Great Plains Studies, Center for
Date of this Version
Winter 2005
Document Type
Article
Citation
Great Plains Quarterly Vol. 25, No. 4, Winter 2005, pp. 57-58.
Abstract
In his latest book, Thomas Frank takes a sweeping look at the current state of American politics by using the conservative revolution in Kansas as a microcosm of what conservative Republicans have done nationally. Frank directs our attention to the highly effective myths, language, and tactics developed by conservatives over the past forty years that have convinced many citizens apparently to vote against their own economic interests.

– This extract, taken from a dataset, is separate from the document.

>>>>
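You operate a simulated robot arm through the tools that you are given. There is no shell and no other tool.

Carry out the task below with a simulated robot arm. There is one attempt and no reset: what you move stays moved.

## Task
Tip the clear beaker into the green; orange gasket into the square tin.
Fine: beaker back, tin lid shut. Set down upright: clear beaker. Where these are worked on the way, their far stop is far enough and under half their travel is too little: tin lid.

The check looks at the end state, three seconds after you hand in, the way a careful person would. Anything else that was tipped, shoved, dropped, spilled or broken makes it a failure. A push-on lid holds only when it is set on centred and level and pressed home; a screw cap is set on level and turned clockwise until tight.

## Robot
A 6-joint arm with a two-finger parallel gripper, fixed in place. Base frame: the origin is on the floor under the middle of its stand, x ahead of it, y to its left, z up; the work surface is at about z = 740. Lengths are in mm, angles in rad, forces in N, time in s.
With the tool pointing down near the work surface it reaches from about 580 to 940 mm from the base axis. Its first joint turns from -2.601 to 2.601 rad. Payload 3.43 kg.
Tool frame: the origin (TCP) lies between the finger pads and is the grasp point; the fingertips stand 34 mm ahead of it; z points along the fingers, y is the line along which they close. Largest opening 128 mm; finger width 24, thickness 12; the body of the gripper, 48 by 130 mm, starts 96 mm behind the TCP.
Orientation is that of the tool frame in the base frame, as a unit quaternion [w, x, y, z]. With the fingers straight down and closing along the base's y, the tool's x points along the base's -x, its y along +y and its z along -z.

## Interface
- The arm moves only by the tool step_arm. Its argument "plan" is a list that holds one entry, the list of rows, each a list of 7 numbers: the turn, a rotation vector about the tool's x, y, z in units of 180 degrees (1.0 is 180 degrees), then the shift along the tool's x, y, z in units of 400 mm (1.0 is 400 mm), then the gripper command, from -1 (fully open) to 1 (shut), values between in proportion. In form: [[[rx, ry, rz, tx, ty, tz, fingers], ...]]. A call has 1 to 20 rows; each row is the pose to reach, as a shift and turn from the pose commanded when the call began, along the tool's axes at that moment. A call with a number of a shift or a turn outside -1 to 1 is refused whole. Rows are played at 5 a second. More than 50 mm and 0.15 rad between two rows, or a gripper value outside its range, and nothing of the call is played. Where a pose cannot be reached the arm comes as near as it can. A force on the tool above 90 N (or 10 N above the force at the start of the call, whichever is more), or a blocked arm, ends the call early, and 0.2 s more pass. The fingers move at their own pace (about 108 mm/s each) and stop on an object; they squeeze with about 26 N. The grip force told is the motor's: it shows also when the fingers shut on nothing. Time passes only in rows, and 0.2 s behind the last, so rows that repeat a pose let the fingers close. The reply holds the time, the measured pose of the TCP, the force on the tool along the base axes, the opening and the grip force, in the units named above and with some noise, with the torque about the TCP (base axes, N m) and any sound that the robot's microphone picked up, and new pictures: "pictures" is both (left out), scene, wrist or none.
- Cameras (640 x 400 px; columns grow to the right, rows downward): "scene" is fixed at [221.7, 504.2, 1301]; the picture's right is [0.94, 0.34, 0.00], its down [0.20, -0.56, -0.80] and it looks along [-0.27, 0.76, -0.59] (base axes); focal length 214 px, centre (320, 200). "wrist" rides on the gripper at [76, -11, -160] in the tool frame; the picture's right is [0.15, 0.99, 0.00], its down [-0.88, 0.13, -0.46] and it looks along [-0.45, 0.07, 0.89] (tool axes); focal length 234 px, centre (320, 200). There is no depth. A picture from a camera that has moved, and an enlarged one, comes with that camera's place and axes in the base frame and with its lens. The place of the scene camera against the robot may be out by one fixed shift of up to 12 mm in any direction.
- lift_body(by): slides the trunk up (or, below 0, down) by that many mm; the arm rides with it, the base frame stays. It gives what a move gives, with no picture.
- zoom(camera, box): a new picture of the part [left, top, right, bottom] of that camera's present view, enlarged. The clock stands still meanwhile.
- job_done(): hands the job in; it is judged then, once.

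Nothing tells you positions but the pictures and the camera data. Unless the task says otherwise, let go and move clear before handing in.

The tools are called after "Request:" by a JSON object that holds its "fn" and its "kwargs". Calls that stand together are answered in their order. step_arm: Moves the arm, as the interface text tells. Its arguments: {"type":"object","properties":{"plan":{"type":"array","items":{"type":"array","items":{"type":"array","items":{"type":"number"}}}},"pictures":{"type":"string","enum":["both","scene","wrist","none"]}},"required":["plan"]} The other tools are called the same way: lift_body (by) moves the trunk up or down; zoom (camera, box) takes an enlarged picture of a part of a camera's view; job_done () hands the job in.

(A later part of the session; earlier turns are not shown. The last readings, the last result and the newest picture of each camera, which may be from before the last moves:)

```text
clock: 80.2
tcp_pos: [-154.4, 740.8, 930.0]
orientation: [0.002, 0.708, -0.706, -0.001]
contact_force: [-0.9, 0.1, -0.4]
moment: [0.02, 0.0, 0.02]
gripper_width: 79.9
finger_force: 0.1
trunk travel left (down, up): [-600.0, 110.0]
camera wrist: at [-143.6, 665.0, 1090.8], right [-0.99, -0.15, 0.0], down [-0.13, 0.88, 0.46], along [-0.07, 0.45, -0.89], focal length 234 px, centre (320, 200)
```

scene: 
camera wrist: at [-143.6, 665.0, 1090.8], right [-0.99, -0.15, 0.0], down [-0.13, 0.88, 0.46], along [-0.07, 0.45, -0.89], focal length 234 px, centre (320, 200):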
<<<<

Frank's central thesis is that conservatives have remade the American political landscape and captured the hearts and minds of middle America by focusing their rhetoric and (mostly unattainable) policy goals on culture war issues, such as abortion, media violence, homosexuality, and religion in public life, while also co-opting the traditional victimization language of the left. Frank argues that conservatives have made cultural issues central to American political debate by removing economic issues, pulling off this slight of hand by defining the elitist class not as the capitalists of old, but as coastal liberals, who include the educated elite, government bureaucrats, and the media. Complicit in this sweeping political maneuver are New Democrats who became pro-business in order to court wealthy but socially moderate Republicans.
Most of Frank's examples of how this process played out focus on Kansas. In particular he hones in on the takeover of the state's Republican party by conservatives beginning in the early 1990s. Historically, the Kansas Republican Party was dominated by what Frank calls mods, or the traditional Country Club Republican types. In the 1990s grassroots conservatives, whom he calls cons, began a movement to take over leadership positions in local Republican precincts. As they flexed their political muscle, with a strong focus on abortion and bringing religion back into public life, the mods took notice. Some mods tried to take the party back from the cons, but there were many, such as Senator Sam Brownback, who rode the wave the cons created and declared themselves part of what Frank deems the "Backlash."